* START Selected extract *

ALLEGATION #2 - ALLEGED VIOLATIONS OF STATE AND FEDERAL LAW. 

ALLEGATION #2A 

1. During the course of the Health Department expansion project, as referenced in the Findings of Fact set forth 
herein above, various invoices for payment were submitted by Eric Townson, the architect who had been selected. 

2. According to the only competent evidence produced during the course of this hearing, the invoices for these 
payments represented reasonable costs for work that had been perfomied by Townson on this expansion project, Townson 
submitted various invoices depending upon the then existing budget for the expansion operation, and his understanding of 
appropriate architectural fees based upon the cost thereof 

3. There is no competent evidence that contradicts his fees.

* END Selected extract *

### Task requirements
Go on with the selected extract that begins "ALLEGATION #2 - ALLEGED" from its last line.

* START Data shown *

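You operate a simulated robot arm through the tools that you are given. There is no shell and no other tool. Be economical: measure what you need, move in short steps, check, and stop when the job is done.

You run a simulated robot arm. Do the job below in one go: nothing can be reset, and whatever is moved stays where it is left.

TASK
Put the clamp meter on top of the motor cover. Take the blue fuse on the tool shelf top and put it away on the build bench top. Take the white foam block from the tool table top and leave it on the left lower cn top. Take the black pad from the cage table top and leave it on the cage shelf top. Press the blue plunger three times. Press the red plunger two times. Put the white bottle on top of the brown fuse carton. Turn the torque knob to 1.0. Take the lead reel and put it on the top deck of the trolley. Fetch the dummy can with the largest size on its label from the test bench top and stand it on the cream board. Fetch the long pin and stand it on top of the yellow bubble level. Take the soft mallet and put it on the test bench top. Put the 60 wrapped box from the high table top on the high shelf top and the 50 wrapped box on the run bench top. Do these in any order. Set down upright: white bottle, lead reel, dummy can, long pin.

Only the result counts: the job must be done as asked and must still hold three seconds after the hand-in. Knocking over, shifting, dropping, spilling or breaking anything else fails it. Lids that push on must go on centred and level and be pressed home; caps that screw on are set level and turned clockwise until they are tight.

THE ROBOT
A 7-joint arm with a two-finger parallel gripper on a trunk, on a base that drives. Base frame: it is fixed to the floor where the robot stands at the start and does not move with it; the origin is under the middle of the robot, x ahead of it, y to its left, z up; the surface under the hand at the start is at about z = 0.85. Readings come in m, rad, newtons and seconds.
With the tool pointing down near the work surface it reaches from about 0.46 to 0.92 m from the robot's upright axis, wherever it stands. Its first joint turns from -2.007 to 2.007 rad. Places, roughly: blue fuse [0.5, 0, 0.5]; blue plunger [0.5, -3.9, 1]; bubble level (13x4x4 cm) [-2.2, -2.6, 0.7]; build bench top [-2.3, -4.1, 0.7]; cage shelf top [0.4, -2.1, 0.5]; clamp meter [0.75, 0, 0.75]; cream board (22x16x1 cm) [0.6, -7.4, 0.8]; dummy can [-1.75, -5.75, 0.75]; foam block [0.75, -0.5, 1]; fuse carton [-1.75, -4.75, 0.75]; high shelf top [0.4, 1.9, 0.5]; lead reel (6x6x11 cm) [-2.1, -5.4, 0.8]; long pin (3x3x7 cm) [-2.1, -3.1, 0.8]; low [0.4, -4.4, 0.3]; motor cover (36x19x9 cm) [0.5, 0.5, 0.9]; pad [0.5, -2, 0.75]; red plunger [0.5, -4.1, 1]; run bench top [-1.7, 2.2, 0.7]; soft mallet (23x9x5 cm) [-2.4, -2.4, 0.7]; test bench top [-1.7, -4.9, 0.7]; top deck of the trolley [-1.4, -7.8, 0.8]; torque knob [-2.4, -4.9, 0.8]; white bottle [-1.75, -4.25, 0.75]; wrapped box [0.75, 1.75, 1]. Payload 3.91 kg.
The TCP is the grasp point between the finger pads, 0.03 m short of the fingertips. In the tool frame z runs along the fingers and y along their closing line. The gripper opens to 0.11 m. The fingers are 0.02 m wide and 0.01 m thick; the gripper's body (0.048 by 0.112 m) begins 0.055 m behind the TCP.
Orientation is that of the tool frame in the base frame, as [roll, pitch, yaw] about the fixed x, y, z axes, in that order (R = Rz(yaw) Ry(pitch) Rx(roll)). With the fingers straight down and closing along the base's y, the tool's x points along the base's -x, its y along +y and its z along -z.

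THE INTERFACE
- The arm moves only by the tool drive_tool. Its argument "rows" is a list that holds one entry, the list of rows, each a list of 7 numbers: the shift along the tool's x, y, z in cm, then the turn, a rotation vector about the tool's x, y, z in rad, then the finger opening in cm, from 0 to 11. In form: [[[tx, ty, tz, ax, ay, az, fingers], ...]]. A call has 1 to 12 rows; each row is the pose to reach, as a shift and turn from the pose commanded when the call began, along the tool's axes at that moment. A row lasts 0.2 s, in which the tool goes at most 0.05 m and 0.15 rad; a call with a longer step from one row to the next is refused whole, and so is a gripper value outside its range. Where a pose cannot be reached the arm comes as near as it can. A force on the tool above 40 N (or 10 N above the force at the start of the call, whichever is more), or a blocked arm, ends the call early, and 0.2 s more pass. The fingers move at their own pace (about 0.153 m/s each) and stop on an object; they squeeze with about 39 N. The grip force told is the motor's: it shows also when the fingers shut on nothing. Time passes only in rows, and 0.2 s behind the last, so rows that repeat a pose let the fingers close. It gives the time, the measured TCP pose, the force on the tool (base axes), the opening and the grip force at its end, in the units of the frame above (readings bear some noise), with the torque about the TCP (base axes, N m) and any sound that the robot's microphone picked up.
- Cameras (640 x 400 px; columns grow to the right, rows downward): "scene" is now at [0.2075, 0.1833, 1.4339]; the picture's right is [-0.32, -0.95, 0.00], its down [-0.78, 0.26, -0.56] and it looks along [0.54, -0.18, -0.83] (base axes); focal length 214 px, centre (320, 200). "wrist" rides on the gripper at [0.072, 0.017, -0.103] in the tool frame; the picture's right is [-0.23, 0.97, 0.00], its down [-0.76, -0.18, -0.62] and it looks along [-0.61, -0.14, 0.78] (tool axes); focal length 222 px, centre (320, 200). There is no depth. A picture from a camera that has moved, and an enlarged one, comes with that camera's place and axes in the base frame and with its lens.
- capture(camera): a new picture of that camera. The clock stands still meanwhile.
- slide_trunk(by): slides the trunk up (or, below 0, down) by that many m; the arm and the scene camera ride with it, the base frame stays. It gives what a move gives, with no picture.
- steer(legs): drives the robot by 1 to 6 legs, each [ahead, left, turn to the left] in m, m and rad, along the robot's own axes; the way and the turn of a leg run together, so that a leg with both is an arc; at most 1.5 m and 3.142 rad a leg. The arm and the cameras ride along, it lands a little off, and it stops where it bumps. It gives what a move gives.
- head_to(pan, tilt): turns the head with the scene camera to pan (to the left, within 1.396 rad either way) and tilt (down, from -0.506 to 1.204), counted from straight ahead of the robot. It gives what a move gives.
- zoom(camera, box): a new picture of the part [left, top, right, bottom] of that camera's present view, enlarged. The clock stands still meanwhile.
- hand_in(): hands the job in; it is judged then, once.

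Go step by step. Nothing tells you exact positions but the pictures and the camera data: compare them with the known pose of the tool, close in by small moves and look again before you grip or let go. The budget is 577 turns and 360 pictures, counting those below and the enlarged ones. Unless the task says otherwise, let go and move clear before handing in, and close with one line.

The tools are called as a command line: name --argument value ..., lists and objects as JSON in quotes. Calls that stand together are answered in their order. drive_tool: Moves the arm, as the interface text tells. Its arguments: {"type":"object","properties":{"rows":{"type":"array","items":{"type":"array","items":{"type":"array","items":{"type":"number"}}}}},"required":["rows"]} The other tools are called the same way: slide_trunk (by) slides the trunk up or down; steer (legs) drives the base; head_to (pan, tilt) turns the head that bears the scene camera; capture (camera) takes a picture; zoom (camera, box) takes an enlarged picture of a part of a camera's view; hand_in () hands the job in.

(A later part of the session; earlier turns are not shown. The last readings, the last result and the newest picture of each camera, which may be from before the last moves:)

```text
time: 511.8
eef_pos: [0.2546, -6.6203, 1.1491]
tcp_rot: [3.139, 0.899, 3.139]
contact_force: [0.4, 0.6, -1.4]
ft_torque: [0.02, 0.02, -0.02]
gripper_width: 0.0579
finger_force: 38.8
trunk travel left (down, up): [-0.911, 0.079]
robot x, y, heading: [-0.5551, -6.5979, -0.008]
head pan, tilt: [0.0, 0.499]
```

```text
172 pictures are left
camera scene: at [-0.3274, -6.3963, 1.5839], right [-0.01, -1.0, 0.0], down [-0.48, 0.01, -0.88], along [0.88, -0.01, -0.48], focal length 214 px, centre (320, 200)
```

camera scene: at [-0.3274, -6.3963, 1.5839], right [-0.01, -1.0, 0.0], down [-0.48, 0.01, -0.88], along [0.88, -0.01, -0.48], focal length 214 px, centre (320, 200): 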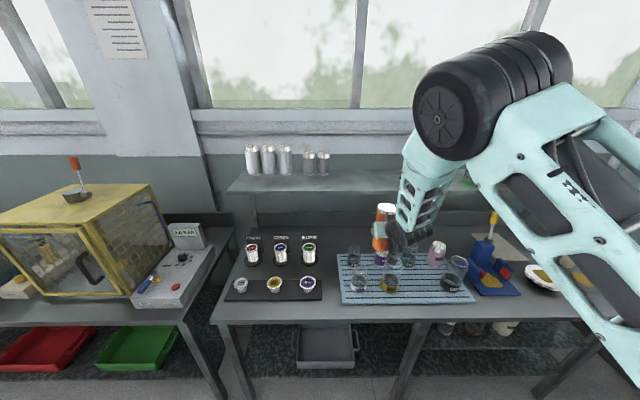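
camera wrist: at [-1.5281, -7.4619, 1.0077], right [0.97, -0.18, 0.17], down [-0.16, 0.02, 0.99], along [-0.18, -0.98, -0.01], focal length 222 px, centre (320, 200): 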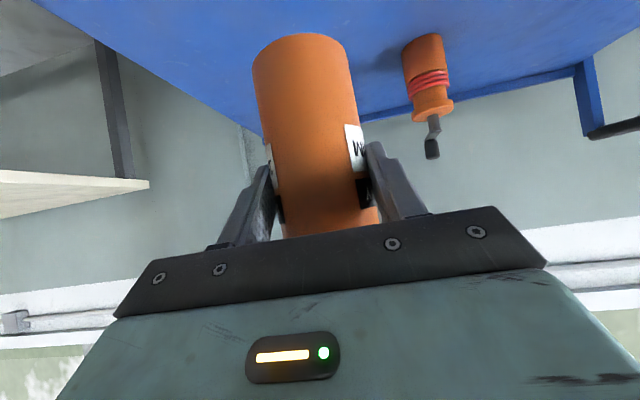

* END Data shown *

### Reply
4. The evidence of record is that in the western part of North Carolina, architectural fees are generally set on a 
percentage of the total overall budget for the building of a governmental unit. In the instant case, there were essentially four (4) 
different budgets: $500,000.00, $1,500,000.00. $800,000.00. and $1,008,000.00 (see Petitioner's Exhibits Nos., 30, II, 12. and 
13). 

5. The cost allowed for the project would depend upon the amount of monies allowed in the budget, and Townson 
would set a percentage rate for his fees. 

6. An initial payment of $6,000.00 was made to Townson upon the signing of the original contract with the County 
Commissioners in the sum of $500,000.00. representing a down payment on his expected fee of $40,000.00. 

7. It was known that the project would not cost $500,000.00. but that would be the county's contribution thereto. 

8. Funds were being sought from various other grants and other organizations in order to pay these costs. 

9. Both Boards knew and approved this approach. 

10. Subsequently, Townson submitted other architectural fee requests on various occasions. The initial $6,000.00 
request was not reviewed by the Petitioner herein nor was it approved by him.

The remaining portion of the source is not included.